16. Publicity Rights

The Licensee grants Research Innovations the right to include the Licensee as a customer in Product promotional material. Licensee can deny Research Innovations this right at any time by submitting a written request via email to sales@researchspace.com, requesting to be excluded from Product promotional material. Requests made after purchasing may take thirty (30) calendar days to process.

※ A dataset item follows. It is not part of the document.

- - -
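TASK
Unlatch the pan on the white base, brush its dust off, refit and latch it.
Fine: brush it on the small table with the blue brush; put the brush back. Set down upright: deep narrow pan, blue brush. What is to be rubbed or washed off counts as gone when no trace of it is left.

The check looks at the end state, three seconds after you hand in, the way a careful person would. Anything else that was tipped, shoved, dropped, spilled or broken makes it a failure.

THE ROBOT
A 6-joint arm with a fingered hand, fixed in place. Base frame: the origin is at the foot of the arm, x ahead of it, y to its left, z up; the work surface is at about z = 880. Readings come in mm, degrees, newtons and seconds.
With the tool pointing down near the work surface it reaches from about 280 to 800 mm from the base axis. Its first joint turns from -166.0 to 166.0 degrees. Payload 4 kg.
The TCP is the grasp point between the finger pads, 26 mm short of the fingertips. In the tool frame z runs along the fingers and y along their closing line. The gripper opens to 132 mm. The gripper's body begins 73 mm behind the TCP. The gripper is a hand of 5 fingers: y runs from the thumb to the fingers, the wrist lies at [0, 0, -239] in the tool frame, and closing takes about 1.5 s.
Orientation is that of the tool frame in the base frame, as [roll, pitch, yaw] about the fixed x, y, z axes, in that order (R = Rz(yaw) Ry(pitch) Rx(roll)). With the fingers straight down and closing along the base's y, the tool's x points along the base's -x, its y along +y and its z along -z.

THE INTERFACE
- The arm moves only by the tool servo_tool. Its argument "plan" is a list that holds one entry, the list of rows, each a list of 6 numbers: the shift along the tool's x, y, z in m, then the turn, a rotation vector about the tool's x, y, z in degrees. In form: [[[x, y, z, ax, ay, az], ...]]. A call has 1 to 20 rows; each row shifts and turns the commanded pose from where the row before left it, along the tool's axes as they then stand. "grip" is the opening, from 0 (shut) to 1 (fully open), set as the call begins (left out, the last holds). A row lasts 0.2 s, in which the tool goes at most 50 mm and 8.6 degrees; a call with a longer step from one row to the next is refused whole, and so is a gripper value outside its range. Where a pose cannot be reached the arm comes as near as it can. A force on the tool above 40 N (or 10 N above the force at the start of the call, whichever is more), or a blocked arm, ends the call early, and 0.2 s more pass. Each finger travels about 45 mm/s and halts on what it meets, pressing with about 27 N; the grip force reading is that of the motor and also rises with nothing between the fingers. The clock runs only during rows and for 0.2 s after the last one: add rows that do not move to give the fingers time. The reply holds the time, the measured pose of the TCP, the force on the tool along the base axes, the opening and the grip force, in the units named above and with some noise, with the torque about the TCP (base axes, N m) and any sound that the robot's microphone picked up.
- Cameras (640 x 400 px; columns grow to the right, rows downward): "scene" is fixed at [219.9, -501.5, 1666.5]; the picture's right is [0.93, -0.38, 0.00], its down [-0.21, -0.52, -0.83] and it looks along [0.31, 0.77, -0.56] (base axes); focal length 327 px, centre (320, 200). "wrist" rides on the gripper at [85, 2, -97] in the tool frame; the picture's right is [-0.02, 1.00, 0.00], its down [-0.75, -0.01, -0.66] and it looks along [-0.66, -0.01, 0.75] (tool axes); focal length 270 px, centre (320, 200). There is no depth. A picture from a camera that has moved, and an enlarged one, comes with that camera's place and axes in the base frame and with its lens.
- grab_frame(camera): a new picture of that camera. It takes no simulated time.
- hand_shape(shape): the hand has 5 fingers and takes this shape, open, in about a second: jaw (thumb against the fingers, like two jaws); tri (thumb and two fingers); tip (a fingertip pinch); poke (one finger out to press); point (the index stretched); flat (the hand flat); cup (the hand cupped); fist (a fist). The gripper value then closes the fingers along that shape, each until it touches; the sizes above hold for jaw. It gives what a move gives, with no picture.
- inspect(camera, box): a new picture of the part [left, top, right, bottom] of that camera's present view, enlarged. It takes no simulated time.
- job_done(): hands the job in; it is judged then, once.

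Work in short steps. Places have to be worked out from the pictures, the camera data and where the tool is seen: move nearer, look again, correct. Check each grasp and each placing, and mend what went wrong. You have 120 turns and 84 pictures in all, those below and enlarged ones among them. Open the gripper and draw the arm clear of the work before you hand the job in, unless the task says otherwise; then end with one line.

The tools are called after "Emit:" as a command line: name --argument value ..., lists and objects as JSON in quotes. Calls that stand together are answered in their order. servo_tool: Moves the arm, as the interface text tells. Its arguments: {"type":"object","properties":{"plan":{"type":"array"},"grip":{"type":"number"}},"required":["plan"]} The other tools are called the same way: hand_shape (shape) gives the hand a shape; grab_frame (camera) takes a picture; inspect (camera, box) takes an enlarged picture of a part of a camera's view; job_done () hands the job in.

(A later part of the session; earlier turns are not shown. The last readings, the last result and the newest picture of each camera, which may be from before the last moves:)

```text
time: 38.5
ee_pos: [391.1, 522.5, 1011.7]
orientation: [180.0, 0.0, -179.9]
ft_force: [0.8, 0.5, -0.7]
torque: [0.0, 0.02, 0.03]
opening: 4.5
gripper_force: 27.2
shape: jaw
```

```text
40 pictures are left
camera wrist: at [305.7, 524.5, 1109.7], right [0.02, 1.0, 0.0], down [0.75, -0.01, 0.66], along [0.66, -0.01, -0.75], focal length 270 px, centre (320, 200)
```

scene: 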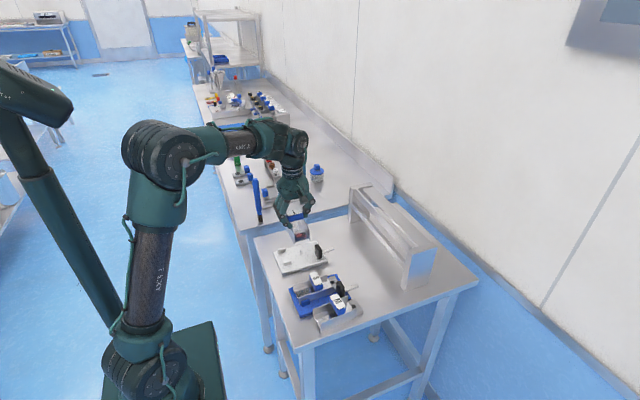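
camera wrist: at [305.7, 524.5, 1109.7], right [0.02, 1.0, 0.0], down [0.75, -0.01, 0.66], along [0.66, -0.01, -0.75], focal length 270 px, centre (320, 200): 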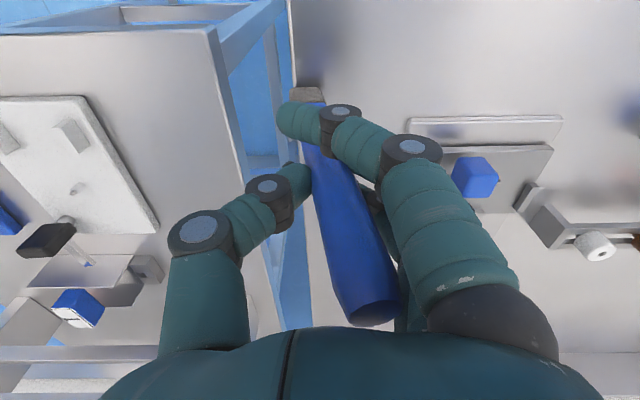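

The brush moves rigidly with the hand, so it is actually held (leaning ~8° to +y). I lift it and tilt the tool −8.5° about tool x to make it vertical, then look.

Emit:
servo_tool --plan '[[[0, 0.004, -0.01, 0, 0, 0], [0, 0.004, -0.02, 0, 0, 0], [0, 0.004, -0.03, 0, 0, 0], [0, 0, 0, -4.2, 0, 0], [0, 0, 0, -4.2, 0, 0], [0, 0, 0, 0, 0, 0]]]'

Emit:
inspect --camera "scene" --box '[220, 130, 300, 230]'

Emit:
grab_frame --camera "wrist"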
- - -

17. No Assignment or Amendment

Licensee may assign this agreement to: (i) succeeding parties in the case of a merger, acquisition or change of control; or (ii) if Licensee is a supplier to a government agency; provided, however, that in each case, (a) Research Innovations is notified in writing within ninety (90) days of such assignment, (b) the assignee agrees to be bound by the terms and conditions contained in this agreement and (c) upon such assignment the assignee makes no further use of the software licensed under this agreement . Research Innovations may assign its rights and obligation under this agreement without consent of Licensee. Any permitted assignee shall be bound by the terms and conditions of this Agreement.

18. Tax

Payments made by the Licensee under this agreement exclude any taxes or duties payable in respect of the goods or services supplied in the jurisdiction where the payment is made or received. To the extent that any such taxes or duties are payable by Research Innovations, the Licensee must pay to Research Innovations the amount of such taxes or duties in addition to the license fee under this agreement unless Licensee is exempt from paying such taxes or duties at the time such taxes or duties are levied or assessed. Research Innovations will provide the Licensee with documents requested by Licensee necessary to enable the Licensee to obtain a tax or duty refund or credit.

19. Governing Law

This agreement is governed by the laws of Scotland, and the parties irrevocably and unconditionally submit to the exclusive jurisdiction of the courts of Scotland.